### Exercise task
Transcribe the listing below from its opening line up to and including the line that contains "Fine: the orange"; reproduce nothing else.

>> Start Collected material

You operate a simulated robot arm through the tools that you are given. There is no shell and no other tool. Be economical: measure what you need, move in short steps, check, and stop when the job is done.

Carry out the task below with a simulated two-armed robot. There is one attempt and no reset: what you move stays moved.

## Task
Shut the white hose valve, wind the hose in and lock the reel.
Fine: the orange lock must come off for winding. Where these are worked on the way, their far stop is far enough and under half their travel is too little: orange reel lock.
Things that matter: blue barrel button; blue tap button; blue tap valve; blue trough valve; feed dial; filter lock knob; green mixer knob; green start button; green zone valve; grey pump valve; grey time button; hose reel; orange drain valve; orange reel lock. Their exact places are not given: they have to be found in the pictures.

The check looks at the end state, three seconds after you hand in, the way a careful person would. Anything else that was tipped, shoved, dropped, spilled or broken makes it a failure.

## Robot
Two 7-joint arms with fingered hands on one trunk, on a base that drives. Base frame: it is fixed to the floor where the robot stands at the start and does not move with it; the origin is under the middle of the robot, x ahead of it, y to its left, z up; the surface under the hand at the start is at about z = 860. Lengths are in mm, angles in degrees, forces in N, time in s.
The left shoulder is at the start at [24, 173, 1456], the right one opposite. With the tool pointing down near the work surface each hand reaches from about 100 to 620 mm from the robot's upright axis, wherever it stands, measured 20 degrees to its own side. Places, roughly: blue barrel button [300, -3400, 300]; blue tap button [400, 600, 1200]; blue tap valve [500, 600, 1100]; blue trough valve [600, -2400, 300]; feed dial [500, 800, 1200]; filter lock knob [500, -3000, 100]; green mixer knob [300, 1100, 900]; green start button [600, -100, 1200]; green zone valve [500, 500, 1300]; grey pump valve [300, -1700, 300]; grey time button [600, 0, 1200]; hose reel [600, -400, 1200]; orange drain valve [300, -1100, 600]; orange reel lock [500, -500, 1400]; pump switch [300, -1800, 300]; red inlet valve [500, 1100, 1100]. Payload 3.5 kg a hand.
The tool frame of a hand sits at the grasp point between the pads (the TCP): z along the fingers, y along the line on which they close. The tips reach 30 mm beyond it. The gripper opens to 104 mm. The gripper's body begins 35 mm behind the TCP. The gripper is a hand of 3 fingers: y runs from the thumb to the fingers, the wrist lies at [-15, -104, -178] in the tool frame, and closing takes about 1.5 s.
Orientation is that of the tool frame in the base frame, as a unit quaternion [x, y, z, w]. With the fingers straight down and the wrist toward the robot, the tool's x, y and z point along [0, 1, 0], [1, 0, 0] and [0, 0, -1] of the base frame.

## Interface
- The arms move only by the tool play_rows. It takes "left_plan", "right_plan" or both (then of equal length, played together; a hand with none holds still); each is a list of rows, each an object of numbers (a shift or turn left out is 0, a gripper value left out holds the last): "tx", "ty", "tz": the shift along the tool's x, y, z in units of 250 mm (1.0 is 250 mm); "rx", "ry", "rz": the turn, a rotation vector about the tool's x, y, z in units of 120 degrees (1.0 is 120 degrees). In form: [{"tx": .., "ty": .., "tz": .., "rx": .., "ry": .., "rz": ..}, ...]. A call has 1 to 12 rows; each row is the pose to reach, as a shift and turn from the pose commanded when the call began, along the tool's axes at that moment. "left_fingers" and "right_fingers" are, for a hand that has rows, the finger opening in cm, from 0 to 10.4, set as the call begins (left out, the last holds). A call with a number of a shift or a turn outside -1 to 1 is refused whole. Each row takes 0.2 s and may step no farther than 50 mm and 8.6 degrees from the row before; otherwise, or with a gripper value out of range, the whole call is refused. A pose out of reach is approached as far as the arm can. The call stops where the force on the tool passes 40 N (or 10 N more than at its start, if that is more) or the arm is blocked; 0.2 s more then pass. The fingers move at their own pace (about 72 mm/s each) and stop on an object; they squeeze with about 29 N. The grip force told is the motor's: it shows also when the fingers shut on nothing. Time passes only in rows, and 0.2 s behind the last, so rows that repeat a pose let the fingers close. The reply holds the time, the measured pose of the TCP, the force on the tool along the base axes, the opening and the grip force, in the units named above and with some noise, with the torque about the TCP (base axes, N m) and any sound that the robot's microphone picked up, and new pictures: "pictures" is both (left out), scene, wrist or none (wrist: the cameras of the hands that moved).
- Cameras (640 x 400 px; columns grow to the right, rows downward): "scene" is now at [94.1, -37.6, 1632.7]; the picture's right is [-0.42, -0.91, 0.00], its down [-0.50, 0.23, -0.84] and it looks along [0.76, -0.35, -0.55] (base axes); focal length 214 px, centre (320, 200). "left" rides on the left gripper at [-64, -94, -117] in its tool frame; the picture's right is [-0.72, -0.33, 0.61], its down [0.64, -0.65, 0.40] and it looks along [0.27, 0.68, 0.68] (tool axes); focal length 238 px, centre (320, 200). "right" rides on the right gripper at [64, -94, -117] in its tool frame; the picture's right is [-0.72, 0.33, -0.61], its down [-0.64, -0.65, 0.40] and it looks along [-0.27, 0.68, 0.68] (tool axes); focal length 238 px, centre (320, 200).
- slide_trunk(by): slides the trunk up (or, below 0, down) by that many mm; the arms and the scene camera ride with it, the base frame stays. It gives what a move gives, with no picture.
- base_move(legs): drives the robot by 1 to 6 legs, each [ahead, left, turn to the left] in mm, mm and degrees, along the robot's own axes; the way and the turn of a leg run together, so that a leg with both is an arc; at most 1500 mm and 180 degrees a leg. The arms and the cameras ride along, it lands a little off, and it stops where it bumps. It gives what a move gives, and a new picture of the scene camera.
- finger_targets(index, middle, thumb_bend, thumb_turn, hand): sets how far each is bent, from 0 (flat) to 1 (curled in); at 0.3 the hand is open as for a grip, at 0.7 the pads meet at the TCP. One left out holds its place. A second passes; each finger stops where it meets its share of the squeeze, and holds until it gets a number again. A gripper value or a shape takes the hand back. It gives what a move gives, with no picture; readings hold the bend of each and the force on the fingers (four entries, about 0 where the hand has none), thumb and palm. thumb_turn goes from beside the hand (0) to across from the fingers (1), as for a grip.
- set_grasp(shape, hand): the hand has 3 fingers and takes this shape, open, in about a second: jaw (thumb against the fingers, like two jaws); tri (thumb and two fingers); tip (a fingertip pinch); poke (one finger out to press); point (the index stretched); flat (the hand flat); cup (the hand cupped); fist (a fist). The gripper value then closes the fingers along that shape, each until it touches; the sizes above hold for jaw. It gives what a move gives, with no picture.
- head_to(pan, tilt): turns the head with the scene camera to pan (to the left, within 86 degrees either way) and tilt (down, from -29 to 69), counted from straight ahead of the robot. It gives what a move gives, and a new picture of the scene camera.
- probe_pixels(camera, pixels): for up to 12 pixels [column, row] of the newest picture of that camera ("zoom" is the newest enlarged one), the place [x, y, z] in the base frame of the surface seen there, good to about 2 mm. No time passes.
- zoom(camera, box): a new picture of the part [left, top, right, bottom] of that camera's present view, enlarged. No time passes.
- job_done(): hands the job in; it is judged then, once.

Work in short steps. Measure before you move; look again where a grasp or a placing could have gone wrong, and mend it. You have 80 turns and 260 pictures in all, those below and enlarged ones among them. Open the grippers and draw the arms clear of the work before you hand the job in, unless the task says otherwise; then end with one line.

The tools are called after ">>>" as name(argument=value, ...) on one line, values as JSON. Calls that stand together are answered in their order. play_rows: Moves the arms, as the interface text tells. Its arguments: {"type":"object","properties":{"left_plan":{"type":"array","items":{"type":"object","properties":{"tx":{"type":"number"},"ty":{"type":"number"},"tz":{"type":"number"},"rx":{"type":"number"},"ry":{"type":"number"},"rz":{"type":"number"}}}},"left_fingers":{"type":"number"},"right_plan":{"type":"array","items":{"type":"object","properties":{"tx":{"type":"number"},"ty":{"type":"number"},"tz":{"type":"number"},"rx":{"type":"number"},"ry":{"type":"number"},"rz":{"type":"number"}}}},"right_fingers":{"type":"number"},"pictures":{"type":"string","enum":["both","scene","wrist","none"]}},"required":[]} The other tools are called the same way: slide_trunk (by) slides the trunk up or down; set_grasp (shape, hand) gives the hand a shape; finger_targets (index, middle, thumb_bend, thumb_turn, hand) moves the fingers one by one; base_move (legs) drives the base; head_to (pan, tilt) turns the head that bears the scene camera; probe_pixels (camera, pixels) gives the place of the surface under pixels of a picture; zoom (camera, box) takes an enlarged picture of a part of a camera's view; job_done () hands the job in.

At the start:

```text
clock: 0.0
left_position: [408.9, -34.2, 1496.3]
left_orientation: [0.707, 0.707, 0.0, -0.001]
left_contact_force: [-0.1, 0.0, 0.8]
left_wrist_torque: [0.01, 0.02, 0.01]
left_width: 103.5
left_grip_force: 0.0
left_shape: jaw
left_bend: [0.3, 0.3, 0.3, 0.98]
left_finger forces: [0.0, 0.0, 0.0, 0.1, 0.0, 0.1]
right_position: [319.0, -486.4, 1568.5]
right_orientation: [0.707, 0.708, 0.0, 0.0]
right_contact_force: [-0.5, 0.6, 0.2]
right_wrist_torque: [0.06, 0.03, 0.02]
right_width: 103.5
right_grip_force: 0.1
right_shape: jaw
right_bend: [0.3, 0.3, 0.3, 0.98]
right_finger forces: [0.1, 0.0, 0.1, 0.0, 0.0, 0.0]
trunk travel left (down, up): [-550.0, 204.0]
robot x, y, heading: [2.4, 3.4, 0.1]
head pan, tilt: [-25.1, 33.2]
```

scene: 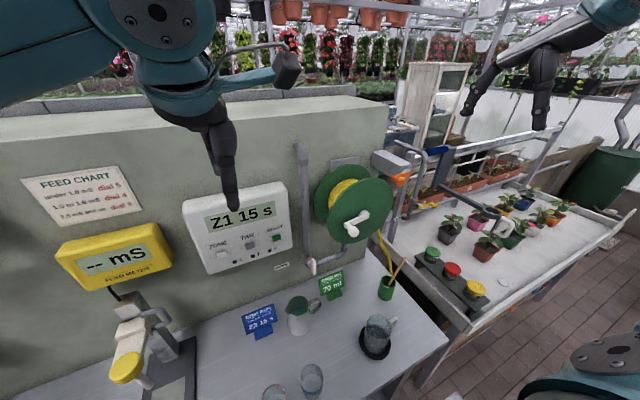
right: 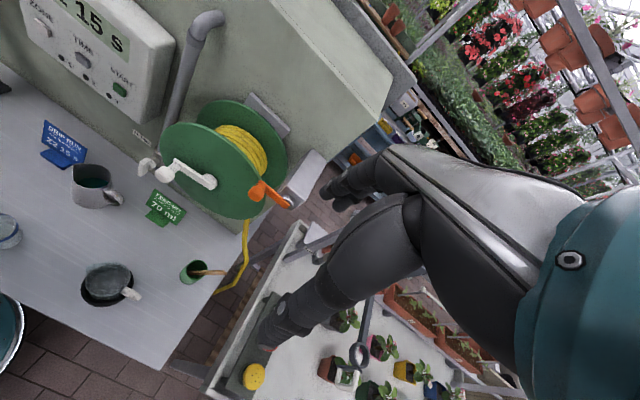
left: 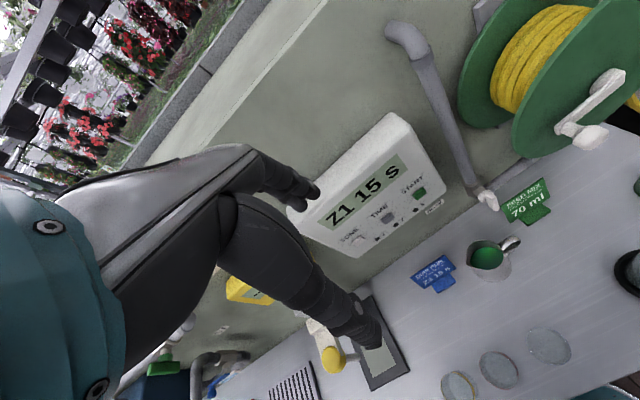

>> End Collected material

### Result
You operate a simulated robot arm through the tools that you are given. There is no shell and no other tool. Be economical: measure what you need, move in short steps, check, and stop when the job is done.

Carry out the task below with a simulated two-armed robot. There is one attempt and no reset: what you move stays moved.

## Task
Shut the white hose valve, wind the hose in and lock the reel.
Fine: the orange lock must come off for winding. Where these are worked on the way, their far stop is far enough and under half their travel is too little: orange reel lock.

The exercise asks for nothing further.